The Dallas Cowboys always have some of the most fascinating storylines in the NFL, but heading into 2024, it’s almost impossible to predict what Jerry Jones and company have planned.
If you listen to Jones, he’s sticking by his statement that Dallas is going “all in” for 2024 with the goal to finally get over the playoff hump and secure another Lombardi Trophy.
That logic made sense following the Cowboys’ early exit from the playoffs. They had a team loaded with talent on both sides of the ball and their franchise QB Dak Prescott, was leading the MVP conversation for most of the year and finished 2023 with one of his best statistical seasons as a pro. The Dallas Cowboys were undefeated at home and entered the playoffs as a No. 2 seed.
But as anyone with a pulse has come to expect, Dallas choked in the first round of the playoffs, falling to a young Green Bay Packers team who barely snuck into the postseason.
There were questions whether Jerry Jones would make significant moves after the loss, but he didn’t. He retained head coach Mike McCarthy for 2024 and made it clear Prescott was the team’s QB moving forward.
Almost every NFL Insider predicted the Dallas Cowboys would give Prescott a contract extension to free up cap space and add new talent in free agency — but instead — Jones hasn’t done a thing and is letting Dak Prescott play out the final year of his contract.
The team has lost several coaches including defensive coordinator Dan Quinn, who took several assistants with him to the Cowboys’ rival, Washington, when he accepted the head coaching job there.
Beyond coaches, the Cowboys have parted ways with a bevy of key players on both sides of the ball. No more Tony Pollard or Michael Gallup to help Prescott on offense. Longtime All-Pro tackle Tyron Smith departed for the Jets. Defensively, Dorrance Armstrong followed Quinn to Washington and Leighton Vander-Esch retired.
The Cowboys have made exactly one move in free agency by adding a veteran linebacker who is a mid-level starter at best. And yet Jones is still sticking by his statement that his team is “all in” for 2024.
NFL Exec Believes Dallas Cowboys Are Tanking In 2024 To Keep Dak Prescott
In a recent article from The Athletic reporter Mike Sando, an anonymous NFL executive commented on the Cowboys’ situation.
“If the guy wants $60 million a year, you know what we are going to do instead?” the exec said. “We are going to have an average team, and you are going to play worse and we are going to get you at a better price.”
That’s a wild idea, but it may not be out of the realm of possibility. The ownership may feel that this roster with Prescott and head coach Mike McCarthy may not be serious contenders for a Super Bowl ring in 2024.

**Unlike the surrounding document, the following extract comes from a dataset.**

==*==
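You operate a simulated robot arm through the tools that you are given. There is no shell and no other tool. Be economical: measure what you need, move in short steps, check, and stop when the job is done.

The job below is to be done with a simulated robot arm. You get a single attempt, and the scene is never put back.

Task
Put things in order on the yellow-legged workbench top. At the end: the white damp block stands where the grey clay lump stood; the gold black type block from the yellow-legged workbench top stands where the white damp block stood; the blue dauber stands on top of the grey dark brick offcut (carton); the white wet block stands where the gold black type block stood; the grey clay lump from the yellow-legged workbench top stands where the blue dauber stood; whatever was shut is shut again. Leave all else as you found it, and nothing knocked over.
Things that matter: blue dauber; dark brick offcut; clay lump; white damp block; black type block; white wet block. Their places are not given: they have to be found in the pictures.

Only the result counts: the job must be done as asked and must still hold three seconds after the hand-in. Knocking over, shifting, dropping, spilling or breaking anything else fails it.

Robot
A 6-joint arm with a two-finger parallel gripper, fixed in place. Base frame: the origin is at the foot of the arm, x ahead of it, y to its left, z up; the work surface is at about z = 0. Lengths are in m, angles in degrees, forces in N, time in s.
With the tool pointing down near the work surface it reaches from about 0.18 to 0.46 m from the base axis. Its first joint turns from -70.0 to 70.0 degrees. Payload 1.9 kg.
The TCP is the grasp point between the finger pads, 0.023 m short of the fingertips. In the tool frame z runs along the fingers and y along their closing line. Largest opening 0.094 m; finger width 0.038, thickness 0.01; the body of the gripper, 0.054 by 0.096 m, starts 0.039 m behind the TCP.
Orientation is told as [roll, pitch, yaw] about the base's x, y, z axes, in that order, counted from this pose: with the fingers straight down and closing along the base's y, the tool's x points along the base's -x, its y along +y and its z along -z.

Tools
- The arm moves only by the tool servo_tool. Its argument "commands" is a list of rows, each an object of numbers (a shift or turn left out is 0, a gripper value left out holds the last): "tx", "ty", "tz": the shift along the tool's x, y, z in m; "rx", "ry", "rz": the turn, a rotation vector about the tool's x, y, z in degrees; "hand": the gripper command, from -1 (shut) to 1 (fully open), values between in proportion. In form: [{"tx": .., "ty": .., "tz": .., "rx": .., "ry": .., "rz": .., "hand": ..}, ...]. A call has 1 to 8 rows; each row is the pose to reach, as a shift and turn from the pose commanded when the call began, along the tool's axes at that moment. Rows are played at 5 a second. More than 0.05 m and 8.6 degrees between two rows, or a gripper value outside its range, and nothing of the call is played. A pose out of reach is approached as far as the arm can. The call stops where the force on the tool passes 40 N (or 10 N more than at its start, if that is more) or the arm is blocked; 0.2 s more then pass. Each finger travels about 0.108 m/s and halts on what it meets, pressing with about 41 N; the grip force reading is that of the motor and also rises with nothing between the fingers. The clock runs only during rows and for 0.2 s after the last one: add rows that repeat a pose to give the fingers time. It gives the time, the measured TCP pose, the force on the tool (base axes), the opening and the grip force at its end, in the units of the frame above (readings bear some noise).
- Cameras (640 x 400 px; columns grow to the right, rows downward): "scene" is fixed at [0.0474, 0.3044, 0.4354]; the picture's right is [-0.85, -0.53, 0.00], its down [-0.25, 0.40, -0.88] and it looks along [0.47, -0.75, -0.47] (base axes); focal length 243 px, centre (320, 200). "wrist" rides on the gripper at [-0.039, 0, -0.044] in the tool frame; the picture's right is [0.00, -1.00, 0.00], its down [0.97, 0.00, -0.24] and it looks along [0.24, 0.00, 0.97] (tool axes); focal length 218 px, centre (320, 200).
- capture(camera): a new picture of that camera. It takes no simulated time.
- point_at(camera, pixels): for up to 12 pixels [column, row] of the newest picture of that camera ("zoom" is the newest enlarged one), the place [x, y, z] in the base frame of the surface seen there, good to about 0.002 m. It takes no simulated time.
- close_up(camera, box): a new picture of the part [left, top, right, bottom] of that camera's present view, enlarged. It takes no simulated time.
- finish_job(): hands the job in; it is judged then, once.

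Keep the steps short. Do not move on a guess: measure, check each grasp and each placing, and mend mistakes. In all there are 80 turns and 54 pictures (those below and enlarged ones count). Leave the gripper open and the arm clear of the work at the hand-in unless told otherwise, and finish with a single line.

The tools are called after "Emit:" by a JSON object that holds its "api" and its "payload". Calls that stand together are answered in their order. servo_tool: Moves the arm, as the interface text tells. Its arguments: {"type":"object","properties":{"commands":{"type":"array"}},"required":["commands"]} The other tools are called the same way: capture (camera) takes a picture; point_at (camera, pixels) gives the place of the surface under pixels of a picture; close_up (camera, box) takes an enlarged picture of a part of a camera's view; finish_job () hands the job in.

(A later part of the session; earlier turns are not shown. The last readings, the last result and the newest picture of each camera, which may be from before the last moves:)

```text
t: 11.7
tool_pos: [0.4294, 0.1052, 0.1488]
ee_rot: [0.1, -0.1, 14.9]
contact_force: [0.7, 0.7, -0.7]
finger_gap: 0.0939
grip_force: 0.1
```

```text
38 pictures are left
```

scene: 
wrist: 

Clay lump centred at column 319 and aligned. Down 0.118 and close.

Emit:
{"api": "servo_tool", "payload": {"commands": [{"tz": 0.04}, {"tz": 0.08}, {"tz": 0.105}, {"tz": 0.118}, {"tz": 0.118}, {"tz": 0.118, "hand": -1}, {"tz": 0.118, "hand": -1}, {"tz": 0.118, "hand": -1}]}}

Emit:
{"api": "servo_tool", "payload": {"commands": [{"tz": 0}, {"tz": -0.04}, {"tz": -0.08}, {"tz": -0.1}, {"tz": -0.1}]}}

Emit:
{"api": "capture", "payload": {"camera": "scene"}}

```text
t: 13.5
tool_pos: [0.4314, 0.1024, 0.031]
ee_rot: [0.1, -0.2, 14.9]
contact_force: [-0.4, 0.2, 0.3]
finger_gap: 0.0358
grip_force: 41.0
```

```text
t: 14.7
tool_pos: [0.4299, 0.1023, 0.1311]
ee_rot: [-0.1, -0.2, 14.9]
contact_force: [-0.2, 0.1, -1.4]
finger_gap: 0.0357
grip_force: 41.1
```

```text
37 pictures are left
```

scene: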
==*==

After the embarrassing playoff exit to the Green Bay Packers, they may have a reason for that. However, purposefully rolling into the last year of a franchise QB’s quarterback just to be “mediocre” and get him on a better deal still feels like putting the cart before the horse.
Any hope for a near-future extension took a major blow towards the end of March, as NFL Network insider Ian Rapoport updated fans on the negotiations. Essentially, the Dallas Cowboys ha entire offered a new deal but both sides “understand” each other.
“The Cowboys and quarterback Dak Prescott have a mutual understanding,” Rapoport wrote on X. “Of his contract situation, sources say, with no offers from Dallas despite him being in a contract year. Owner Jerry Jones said, ‘We are where we are, locked and loaded for this year.”
Considering that Prescott has a no-tag and no-trade clause in his contract, it puts the Dallas Cowboys in a precarious position. Not extending him before next offseason means the longtime Cowboys QB has full power to go anywhere.
As crazy as it sounds, Jones and the Dallas Cowboys could very well be setting Dak Prescott up for a major regression in 2024 with the plan to get him on a much cheaper deal than they would have to pay now.